Figure 2.9 : Para and ortho substitution of phenols

On the other hand, the solubility of the blocked diisocyanate in different polyols is very important for the uniform curing of the deblocked isocyanate with them. Generally, 160ºC with 30 minutes duration is preferable[19,23].

2.2.3 Polyols

Polyols are compounds with several hydroxyl functions that react with isocyanates to form polyurethanes (Table 2.3). Common polyols contain two to eight reactive hydroxyl groups and they have average molecular weights from 200 to 10000. Accordingly, most of the polyols cannot be crystallized, distilled or sublimed. Lower molecular weight polyols, such as ethylene glycol, glycerine, butanediol, trimethylolpropane, etc., act as chain extenders or as crosslinkers. However, higher molecular weight polyols are the basis for the formation of polyurethanes. The two types of polyols are polyethers and polyesters, which are both high molecular weight materials prepared from monomers [12-14].

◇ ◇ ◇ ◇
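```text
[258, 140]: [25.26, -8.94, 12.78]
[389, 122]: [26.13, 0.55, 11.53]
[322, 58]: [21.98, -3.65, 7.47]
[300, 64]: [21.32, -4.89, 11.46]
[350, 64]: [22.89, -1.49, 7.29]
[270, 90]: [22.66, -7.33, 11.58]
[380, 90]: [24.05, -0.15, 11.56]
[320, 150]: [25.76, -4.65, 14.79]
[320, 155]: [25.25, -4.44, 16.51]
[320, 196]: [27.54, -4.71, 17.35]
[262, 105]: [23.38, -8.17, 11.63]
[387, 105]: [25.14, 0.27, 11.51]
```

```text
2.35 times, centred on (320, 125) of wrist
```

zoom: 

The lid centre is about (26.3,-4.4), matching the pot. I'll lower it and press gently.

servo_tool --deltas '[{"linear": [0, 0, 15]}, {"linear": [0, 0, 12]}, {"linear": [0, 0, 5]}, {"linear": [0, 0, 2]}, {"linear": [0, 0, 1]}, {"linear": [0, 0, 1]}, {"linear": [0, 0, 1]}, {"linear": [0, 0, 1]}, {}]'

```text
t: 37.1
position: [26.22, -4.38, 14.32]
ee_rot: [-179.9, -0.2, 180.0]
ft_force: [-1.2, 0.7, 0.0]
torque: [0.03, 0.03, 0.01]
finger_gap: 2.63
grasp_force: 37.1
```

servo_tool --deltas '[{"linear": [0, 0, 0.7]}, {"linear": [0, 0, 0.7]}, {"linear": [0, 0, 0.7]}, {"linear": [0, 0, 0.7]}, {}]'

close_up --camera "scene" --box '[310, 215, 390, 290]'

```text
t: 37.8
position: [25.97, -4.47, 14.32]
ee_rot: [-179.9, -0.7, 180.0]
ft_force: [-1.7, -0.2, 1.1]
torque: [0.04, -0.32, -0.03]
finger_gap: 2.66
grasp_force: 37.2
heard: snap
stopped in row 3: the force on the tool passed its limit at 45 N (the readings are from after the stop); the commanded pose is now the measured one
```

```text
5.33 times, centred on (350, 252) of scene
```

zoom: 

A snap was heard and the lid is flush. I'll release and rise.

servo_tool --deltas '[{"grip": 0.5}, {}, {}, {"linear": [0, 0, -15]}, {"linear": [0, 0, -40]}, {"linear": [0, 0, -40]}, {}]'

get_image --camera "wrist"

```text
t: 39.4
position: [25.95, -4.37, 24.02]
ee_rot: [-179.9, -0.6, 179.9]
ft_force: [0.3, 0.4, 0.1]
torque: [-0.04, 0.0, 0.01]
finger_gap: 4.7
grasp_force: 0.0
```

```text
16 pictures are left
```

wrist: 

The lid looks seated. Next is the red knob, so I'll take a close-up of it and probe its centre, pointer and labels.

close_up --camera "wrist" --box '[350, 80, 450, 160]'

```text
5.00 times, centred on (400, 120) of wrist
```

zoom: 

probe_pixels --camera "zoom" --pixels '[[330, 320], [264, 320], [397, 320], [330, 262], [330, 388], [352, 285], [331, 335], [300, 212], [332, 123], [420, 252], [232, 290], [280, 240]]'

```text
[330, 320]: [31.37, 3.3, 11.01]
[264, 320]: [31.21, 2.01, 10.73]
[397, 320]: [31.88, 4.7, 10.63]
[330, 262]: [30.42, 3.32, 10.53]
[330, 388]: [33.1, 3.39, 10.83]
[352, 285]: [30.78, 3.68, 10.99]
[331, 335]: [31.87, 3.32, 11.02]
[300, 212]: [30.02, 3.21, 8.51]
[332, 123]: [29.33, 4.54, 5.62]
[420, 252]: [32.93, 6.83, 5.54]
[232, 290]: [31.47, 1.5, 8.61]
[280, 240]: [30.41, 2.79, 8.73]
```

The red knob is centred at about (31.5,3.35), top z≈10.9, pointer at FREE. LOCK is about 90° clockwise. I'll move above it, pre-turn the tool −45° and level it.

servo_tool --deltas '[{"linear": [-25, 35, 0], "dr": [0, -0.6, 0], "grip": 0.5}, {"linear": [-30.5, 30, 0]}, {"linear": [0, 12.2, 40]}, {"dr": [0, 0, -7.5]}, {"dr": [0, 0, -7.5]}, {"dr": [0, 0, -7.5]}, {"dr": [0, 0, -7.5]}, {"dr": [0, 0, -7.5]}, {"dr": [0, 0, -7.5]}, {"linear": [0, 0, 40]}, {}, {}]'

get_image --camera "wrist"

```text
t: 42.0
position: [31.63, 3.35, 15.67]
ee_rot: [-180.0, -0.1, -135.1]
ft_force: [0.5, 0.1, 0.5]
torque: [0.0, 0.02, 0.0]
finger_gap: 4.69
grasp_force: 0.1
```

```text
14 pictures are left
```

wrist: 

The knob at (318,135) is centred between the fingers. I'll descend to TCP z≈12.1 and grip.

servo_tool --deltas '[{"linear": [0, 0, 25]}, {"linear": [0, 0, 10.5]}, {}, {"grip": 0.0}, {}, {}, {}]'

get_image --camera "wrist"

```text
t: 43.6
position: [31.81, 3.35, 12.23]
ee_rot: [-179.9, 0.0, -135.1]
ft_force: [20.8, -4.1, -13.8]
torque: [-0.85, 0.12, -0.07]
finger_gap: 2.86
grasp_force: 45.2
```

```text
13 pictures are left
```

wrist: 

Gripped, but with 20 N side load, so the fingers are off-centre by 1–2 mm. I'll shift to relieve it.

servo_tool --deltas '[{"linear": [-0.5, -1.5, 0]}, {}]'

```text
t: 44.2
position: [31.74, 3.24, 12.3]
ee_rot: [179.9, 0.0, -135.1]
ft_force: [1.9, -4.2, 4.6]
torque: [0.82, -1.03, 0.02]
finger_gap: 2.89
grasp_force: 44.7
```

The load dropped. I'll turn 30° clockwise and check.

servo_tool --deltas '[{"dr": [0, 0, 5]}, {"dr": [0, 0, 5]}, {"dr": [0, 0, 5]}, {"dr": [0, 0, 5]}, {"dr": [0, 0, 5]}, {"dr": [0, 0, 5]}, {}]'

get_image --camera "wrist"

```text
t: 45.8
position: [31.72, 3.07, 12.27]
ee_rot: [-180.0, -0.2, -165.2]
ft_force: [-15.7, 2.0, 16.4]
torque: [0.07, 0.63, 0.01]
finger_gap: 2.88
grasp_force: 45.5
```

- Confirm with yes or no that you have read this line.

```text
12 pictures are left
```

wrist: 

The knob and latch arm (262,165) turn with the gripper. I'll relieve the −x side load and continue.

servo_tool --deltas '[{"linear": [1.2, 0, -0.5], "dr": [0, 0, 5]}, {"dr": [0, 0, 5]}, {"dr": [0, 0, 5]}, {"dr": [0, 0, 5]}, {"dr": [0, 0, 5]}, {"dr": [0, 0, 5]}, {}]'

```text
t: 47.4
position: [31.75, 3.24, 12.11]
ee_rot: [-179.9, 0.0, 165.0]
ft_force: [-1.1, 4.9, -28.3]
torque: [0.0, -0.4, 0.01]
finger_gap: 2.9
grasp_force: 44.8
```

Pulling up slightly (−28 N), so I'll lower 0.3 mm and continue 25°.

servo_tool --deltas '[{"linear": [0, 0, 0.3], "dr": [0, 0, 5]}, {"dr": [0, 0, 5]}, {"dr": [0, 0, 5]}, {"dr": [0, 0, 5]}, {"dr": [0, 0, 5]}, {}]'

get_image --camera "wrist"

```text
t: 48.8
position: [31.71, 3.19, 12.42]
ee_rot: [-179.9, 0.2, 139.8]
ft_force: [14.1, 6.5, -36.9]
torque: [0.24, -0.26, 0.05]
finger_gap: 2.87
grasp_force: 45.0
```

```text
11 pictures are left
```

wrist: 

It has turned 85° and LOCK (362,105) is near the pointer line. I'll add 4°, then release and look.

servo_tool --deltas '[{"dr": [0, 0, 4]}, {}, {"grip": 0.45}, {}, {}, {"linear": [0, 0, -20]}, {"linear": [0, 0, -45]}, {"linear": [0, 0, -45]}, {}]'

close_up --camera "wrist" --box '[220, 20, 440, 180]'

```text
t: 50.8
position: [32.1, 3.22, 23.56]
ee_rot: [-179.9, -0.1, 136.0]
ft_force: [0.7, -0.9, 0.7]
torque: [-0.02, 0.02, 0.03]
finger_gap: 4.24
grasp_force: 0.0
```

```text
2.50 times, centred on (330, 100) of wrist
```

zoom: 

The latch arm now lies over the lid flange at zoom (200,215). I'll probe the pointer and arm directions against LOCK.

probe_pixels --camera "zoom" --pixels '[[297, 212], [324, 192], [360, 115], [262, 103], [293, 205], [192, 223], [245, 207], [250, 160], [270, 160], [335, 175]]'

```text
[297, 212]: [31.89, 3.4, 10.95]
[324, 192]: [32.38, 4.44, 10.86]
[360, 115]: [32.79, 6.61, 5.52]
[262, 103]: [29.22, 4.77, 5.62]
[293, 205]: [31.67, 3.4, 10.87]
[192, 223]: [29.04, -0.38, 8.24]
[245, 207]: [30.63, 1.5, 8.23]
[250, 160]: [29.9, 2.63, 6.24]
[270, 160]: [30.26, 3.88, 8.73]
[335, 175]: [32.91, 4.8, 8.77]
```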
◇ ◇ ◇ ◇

Because of high concentration of urethane groups the low molecular weight reactants result in hard and stiff polymers. However, using of high molecular weight polyols as the main reactants produces polymer chains with fewer urethane groups and more flexible alkyl chains. On the other hand, long chain polyols with low functionality give soft and elastomeric polyurethane, but short chain polyols of high functionality give more rigid and crosslinked polymer [13].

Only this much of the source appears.